**SELECTION**

By Karen M. Schillings
It may seem curious to discover that the woman who eventually founded the Girl Scouts of the United States of America, Juliette Gordon Low, spent a good portion of her life in Wellesbourne, England, in the county of Warwickshire.
Most Girl Scouts are familiar with the William and Eleanor Gordon home in Savannah, referred to as the “birthplace,” where Juliette had her start in life and became known to family and friends as Daisy. They also might know that the first Girl Scout meeting took place in the Andrew Low estate carriage house, which Juliette’s father-in-law had originally owned. However, when examining Juliette’s life, it becomes clear that the residence she and her husband owned in England, the Wellesbourne House, was the place Daisy considered to be the home that really belonged to her. So how did this 19th-century Southern debutante end up so far away from her upbringing in Savannah? It all has to do with the family into which Juliette married.

**TASK INSTRUCTIONS**
• 1. Retype the section of the selection that opens with "Most Girl Scouts" and closes with "which Juliette married.".
• 2. Give the continuation of the selection.

**AVAILABLE DATA**

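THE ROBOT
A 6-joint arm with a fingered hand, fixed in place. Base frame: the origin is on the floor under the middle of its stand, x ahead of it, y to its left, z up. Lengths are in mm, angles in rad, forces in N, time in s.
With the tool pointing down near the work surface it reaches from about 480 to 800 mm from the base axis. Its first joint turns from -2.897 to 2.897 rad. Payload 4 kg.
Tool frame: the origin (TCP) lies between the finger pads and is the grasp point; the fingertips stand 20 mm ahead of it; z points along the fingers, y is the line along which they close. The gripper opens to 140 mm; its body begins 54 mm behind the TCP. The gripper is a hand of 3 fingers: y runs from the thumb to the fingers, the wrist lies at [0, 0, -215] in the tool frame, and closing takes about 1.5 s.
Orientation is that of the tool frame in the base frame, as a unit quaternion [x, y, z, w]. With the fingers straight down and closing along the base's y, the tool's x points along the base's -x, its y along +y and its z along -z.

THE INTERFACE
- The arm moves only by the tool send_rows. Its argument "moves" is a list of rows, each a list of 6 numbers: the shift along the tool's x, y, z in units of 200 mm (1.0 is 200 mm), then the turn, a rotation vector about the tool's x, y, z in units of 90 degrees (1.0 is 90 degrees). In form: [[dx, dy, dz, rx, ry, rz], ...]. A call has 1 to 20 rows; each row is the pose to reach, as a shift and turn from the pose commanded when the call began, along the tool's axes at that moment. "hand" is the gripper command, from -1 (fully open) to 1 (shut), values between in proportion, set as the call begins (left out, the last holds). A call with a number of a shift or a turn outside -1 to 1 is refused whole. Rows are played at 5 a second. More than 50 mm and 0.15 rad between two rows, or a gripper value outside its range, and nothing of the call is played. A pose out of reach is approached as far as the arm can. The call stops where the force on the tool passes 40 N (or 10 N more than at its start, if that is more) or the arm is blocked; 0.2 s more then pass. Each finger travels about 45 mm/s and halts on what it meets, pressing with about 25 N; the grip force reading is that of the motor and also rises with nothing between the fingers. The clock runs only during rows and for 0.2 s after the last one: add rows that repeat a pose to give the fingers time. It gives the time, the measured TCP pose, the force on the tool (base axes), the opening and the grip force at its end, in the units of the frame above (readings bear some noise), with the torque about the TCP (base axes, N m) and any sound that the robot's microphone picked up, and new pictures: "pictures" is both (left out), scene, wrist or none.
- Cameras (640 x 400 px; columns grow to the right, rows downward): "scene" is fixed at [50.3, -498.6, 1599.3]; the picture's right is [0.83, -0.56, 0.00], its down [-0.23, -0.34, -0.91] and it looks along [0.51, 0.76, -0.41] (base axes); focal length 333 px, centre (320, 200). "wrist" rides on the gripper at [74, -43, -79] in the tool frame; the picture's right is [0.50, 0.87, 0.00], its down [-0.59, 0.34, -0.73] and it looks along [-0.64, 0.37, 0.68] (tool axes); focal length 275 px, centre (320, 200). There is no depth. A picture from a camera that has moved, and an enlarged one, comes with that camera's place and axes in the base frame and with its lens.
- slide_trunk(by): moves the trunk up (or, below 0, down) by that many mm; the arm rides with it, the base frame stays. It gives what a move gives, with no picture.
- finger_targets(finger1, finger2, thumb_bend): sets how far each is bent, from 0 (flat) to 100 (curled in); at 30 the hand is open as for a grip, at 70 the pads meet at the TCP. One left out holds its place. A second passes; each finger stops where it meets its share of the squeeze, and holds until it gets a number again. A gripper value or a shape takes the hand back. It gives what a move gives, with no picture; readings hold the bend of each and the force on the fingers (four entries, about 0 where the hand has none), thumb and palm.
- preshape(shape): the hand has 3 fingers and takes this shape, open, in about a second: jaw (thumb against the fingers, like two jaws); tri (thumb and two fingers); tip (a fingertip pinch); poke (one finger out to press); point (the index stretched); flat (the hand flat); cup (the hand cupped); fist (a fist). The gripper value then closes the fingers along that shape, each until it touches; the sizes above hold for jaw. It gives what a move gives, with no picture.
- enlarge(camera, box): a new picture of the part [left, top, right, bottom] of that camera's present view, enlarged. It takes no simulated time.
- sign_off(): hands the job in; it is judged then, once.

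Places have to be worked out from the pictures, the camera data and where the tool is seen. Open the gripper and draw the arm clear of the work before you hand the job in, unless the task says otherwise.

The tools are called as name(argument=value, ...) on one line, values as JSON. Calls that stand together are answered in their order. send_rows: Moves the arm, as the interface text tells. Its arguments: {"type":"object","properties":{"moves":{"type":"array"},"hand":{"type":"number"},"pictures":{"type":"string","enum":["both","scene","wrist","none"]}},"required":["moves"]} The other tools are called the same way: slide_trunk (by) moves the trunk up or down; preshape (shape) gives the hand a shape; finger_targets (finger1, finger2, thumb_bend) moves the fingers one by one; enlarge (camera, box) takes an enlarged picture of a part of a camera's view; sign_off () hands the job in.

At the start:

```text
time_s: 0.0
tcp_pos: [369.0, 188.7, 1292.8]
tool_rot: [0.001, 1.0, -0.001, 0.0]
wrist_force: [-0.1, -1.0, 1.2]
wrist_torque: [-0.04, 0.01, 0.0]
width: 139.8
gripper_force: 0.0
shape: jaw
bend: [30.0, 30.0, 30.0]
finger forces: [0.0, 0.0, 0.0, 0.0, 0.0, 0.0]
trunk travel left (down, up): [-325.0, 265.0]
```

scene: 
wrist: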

**ANSWERS FOR THE TASKS**
• 1.
Most Girl Scouts are familiar with the William and Eleanor Gordon home in Savannah, referred to as the “birthplace,” where Juliette had her start in life and became known to family and friends as Daisy. They also might know that the first Girl Scout meeting took place in the Andrew Low estate carriage house, which Juliette’s father-in-law had originally owned. However, when examining Juliette’s life, it becomes clear that the residence she and her husband owned in England, the Wellesbourne House, was the place Daisy considered to be the home that really belonged to her. So how did this 19th-century Southern debutante end up so far away from her upbringing in Savannah? It all has to do with the family into which Juliette married.

• 2.
Eleanor Kinzie Gordon, Juliette’s mother, came from a family of well-educated women, and she expected the same from her daughters. Early on, Daisy was learning to read and write in the home of a local teacher. At the age of twelve, she was sent to a boarding school in New Jersey. A year later, she attended the Virginia Female Institute and, afterward, Edgehill School, also in Virginia. She studied mathematics, English grammar, spelling, French, piano, and drawing. Daisy was quite artistic, so she enjoyed drawing the most.
Her studies concluded at a finishing school in New York City, where she learned how to dance, curtsy, and sit properly, the important skills of the day for members of polite society. In this era, it was understood that an elite Southern girl was being educated to take her place in society and to be a good wife, not to espouse a profession.
William “Willy” Mackay Low came into Daisy’s life when she needed someone the most. Her sister Alice had died of scarlet fever in 1880, and Daisy was grieving deeply over the loss. Willy had been in England for some time, studying at Oxford, but had come to Savannah for the summer to stay with family and friends. He was the son of Andrew Low, an immigrant from Scotland who became the wealthiest cotton merchant in Savannah. Andrew had built a large house on Lafayette Square just a few minutes’ walk from the Gordon home. In 1864, when Willy was four years old, his mother passed away.
Andrew moved the family to the Warwickshire town of Royal Leamington Spa. However, he maintained the Savannah home and only returned there when he was on business. It should be noted that Andrew Low disapproved of the relationship developing between Willy and Daisy since he wanted his son to marry someone of equal status. On the other hand, Willie Gordon wanted Daisy to marry a man who could support himself through his challenging work rather than marry an idle rich man.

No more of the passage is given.